Russia, for its part, maintains that it has insufficient official information from Belarus about the detentions. The Kremlin is awaiting the results of a discussion between its ambassador to Minsk and the Belarusian Foreign Ministry, said presidential spokesman Dmitry Peskov.

He went on to claim that he knows nothing at all about Russia’s private military companies since such corporations do not exist under Russian law.

Some observers believe that the detention of any Vagner mercenaries in Belarus, which has a mercurial relationship with Moscow, serves primarily to advance the Belarusian government’s own aims, more than to foil any potential terrorist attack.

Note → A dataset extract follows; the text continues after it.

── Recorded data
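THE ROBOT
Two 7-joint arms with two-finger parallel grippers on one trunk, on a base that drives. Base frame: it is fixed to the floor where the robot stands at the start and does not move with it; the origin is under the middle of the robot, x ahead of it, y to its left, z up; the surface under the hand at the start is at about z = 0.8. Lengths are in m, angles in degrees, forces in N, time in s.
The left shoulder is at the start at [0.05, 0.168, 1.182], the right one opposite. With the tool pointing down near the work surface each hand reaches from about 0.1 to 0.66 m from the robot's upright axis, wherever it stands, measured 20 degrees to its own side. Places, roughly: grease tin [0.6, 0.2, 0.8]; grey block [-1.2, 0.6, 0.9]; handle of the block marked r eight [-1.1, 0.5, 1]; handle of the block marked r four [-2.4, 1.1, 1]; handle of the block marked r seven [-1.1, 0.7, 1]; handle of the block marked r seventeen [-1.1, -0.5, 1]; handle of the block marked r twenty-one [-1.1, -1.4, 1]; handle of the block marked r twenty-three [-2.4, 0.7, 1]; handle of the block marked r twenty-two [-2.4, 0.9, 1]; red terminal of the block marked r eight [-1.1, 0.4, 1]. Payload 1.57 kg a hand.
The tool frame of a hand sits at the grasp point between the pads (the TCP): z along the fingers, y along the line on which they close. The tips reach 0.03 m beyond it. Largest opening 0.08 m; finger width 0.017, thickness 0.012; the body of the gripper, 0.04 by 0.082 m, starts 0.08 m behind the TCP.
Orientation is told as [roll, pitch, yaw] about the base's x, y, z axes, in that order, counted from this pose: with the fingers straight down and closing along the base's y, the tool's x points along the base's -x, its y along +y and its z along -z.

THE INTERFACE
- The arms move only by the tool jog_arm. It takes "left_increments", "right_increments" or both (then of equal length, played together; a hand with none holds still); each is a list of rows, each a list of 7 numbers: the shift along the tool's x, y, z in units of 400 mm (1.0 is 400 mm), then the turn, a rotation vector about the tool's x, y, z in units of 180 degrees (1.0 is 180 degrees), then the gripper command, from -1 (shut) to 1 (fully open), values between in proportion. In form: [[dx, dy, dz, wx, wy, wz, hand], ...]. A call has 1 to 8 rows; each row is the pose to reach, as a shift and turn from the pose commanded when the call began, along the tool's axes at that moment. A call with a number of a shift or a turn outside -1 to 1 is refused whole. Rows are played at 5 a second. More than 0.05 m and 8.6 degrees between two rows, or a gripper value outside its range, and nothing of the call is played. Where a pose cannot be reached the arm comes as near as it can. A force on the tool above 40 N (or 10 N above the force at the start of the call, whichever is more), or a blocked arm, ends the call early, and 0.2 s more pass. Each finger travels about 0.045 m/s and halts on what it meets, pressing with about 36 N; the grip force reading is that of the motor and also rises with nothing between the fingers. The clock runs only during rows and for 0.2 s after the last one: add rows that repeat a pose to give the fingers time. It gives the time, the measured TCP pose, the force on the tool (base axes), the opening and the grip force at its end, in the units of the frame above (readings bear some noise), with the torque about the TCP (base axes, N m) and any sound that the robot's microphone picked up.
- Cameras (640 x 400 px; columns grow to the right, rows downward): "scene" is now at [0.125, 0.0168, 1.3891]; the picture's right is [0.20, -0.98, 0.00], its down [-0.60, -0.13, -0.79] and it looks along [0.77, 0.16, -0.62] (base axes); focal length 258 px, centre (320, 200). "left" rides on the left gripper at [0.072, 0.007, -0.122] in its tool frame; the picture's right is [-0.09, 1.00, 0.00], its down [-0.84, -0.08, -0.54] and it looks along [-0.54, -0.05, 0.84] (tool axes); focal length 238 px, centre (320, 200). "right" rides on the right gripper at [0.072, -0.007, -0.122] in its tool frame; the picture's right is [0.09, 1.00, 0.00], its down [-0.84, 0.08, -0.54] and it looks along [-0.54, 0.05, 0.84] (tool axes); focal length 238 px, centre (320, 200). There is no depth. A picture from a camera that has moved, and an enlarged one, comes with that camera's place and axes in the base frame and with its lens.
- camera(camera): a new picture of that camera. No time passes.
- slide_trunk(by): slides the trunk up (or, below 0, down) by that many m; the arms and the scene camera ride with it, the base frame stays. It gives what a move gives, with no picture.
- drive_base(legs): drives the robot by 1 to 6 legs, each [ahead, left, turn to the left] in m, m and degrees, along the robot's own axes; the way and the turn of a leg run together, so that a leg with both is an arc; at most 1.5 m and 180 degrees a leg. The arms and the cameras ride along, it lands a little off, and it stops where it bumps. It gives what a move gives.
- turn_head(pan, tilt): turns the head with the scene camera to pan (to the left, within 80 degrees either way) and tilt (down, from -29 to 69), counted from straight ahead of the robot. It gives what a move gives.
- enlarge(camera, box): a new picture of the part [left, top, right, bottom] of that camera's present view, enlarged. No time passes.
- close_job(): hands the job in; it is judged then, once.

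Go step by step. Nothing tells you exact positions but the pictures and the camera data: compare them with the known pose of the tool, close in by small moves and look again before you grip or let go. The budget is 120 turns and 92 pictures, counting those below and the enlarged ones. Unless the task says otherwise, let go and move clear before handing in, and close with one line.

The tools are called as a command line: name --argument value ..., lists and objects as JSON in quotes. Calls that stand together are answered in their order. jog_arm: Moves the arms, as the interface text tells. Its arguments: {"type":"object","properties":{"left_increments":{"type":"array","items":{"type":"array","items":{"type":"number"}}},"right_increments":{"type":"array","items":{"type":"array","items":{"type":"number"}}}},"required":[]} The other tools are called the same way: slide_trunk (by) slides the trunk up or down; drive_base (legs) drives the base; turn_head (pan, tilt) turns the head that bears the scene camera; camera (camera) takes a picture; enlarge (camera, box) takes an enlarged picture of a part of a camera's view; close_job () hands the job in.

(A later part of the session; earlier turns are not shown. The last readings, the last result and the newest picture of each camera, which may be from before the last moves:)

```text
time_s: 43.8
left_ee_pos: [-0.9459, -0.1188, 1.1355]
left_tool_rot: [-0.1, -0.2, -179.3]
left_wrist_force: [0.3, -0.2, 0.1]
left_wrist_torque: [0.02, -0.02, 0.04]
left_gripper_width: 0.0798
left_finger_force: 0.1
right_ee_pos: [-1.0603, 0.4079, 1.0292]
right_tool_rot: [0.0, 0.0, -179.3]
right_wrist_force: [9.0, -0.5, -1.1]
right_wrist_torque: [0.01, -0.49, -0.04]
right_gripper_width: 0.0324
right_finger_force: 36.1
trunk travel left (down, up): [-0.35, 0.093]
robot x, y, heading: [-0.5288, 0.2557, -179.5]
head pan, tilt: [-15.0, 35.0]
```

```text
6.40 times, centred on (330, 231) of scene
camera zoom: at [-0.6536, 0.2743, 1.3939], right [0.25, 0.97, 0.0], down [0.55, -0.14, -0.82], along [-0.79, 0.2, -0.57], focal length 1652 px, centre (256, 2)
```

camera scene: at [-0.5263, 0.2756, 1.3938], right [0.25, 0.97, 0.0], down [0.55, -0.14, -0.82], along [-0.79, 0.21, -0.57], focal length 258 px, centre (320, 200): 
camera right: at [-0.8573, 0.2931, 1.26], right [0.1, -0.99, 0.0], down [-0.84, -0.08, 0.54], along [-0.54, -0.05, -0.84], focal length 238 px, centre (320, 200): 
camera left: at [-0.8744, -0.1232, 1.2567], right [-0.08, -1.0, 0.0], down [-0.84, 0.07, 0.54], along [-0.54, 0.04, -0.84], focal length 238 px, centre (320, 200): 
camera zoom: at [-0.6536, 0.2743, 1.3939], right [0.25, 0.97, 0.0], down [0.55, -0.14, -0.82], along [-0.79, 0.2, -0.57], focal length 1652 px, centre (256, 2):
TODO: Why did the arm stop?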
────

Allegations about mercenaries and armed troublemakers have occurred before ahead of Belarus' national elections.

“This is all done to sharply reduce the number of people present at [candidate] rallies, majorly knock out that protest wave because the authorities are very frightened by the scale of the rallies in support of Svyatlana Tsikhanouskaya in the regions,” charged Minsk-based political analyst Valer Karbalevich.

Independent media have estimated turnout at some of these rallies to number in the thousands.

Karbalevich, a biographer of Lukashenka, discounted speculation, however, that the president might use the detentions of the 33 alleged Russian mercenaries as grounds for introducing a state of emergency and delaying the presidential vote.

That would mean, Karbalevich said, that the country’s “tense, electrified, politicized” atmosphere would last still longer.

By contrast, he added, Lukashenka “dreams about all this finishing faster" -- and simply
returning to office for a sixth term with “80 percent” of the vote.